We put up a couple of links to some health-related articles on our Facebook page yesterday. Rob Leduc provided some excellent comments on those links. For the effort that went into those comments, they seemed worthy of their own blog post. So here are the article links accompanied by Rob’s take on them.
First up was this article on the possibility of chiropractic treatments increasing speed in runners:
Can Chiropractic Improve Running Speed?
Rob’s comment: By trade, I’m a clinical trials statistician. While I’m not a medical professional of any kind, nor do I have experience in chiropractic studies, I do have a lot of experience in general methodology and the interpretation of studies.
First, I want to say that this study is particularly well written. It is very easy to gather from the article what the authors were trying to do and how they went about it. The authors are clear that this is a pilot study to see if it is worth doing a larger study, but not likely to establish good evidence for the treatment due to the small numbers of participants relative to the amount of variability in the variables to be measured. Their practices in conducting the study as described are first rate.
Secondly, this study is of healthy runners, and relatively good ones (1500m in just over 4 min). It is not about treatment for injury. The question under study is whether manual chiropractic treatments designed to improve hip extension performed on healthy participants will result in greater running velocity; in particular, velocity measured over 30m when the participants are already moving at top speed (they had 30m to accelerate first before the 30m that were measured). So this study won’t say whether chiropractic treatment to rehabilitate injury or dysfunction is useful or not – it’s not the point of this study.
Third, the effect measured by the study is not that large unless you’re a pretty competitive runner already. Here I may be disagreeing with the authors, in spite of their Cohen’s d-statistic. A larger study may produce a different result, but we have some idea of efficacy from this pilot study. On average, the treatment group in the study improved their times over 30m at top speed by 0.06 seconds, which was not significantly different from the control group who did not receive therapy. However, if that change held constant over a 5K, we’re talking about a 10 second improvement. At best, based on the .135 second decrease at the edge of the confidence interval, we’re talking 22 or 23 seconds; a bigger effect, but an optimistic projection. These changes would be of interest to someone running sub-20 5K’s, but not for the average running boom duffer. Additionally, we actually don’t know that we can extrapolate to 5Ks like this; the actual measurement was of sprinting 30m and the effect on distance running was not measured by the study.
Finally, the authors do point out that there may be risks to such a treatment. In the introduction, they state that chiropractic treatment of asymptomatic individuals is not considered appropriate or justified by evidence, although many athletes seek such treatment. They also point out there can be too much of a good thing – too many of these treatments in a short time period may be risky. For this reason, in their inclusion/exclusion criteria for the study, they do not allow any participant to enroll if they have had such manual therapy. It would take a larger study and possibly longer term follow-up over repeated treatments to identify these kinds of problems.
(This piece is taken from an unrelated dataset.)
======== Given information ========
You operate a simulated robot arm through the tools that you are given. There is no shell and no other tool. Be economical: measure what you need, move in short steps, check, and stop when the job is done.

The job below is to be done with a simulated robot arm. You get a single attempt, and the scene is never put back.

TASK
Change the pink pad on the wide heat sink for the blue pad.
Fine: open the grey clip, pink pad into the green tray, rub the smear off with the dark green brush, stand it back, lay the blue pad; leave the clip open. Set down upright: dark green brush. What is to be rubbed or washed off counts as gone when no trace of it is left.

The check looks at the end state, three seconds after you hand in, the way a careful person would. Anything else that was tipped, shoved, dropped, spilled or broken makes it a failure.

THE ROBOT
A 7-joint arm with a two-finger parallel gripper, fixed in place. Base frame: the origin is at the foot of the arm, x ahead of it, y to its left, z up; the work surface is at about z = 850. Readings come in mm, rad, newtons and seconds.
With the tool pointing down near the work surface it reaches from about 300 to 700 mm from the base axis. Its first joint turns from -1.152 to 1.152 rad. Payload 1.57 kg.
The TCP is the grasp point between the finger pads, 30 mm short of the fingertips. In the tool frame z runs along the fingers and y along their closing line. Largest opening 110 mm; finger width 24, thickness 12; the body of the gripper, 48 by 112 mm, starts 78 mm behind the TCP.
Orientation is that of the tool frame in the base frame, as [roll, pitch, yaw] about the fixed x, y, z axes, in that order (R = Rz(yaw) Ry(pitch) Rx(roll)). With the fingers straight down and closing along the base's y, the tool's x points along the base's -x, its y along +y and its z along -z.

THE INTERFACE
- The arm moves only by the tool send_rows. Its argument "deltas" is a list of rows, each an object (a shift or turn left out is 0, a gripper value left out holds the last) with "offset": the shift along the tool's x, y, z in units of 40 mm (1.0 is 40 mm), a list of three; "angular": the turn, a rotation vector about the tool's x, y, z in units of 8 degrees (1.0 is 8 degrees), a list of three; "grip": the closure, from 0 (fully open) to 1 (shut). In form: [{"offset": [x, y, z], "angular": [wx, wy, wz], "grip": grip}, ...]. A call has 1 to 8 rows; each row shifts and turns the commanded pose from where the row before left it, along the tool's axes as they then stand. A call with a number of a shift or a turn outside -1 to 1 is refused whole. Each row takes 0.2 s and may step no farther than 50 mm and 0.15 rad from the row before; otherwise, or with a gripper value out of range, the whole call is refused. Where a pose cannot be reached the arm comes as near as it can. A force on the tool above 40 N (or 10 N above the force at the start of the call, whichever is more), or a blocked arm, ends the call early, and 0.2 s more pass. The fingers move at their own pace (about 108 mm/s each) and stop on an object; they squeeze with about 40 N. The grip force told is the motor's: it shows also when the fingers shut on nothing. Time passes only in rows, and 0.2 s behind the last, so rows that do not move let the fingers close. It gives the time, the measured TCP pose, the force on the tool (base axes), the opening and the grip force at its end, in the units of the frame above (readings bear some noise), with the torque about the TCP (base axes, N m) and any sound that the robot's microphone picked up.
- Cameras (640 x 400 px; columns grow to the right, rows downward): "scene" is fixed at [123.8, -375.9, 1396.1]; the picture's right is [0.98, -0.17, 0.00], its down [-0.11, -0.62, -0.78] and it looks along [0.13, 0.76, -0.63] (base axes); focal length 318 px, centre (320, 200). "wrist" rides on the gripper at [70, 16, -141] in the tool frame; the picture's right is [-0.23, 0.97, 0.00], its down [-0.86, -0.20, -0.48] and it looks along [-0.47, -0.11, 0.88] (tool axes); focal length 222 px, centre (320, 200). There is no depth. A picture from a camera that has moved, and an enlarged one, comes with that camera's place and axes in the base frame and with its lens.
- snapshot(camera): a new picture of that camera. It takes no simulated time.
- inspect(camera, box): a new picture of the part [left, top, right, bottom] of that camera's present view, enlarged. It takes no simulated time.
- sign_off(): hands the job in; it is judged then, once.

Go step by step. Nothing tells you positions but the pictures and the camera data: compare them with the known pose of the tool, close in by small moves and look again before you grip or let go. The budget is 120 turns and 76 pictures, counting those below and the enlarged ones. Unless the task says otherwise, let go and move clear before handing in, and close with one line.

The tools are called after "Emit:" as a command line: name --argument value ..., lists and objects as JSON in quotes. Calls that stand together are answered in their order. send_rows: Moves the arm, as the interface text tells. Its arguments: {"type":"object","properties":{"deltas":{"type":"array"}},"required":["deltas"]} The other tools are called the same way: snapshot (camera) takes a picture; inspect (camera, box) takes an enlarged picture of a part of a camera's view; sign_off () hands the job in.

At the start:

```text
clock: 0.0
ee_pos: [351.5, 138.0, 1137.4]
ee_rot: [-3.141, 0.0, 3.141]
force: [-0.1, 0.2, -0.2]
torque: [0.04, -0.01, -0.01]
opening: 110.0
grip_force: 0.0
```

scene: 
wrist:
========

I am confident from this article that the researchers are capable, but what they have shown so far is that their treatment increases the range of motion in the hip. The difference in change in 30m velocity between the two groups was consistent with chance variation, i.e. was not statistically significant, and larger studies are required to give concrete evidence of even this level of benefit.
Next was the much talked about WSJ article on how too much running could kill you:
One Running Shoe In The Grave
Rob’s comment: I’ve read this in the popular press, but haven’t seen any of the real research. The WSJ is not a good source for scientific information. They have a well established agenda against requiring randomized trials for health claims, for example.
I’ve checked Heart online, and it doesn’t appear that the editorial is available yet; even if WSJ has an advance copy, they don’t give a reference to what the “other study” is. But I’m highly suspect of the results as reported – it smells a lot like cherry picking of the data.
It’s possible that there can be too much of a good thing, but I doubt they have the numbers of participants at a high enough ability to make these kinds of claims; even if they did, association is not causation.
And let everyone be assured, I am no elite marathoner with an axe to grind here.
Lastly, there was an article that came out as a response to the WSJ piece:
The Too-Much-Running Myth Rises Again
Rob’s comment: I’ll be interested to see the Heart editorial next month and look up the other studies it refers to. At best at this point in the research there is a statistical association, but association is not causation. Additionally, these associations can be spurious, subject to confounding variables and biases caused by the method of selection of study participants. It’s a very tricky business.
We love it when members of the Legion get involved in what we do, keep it up!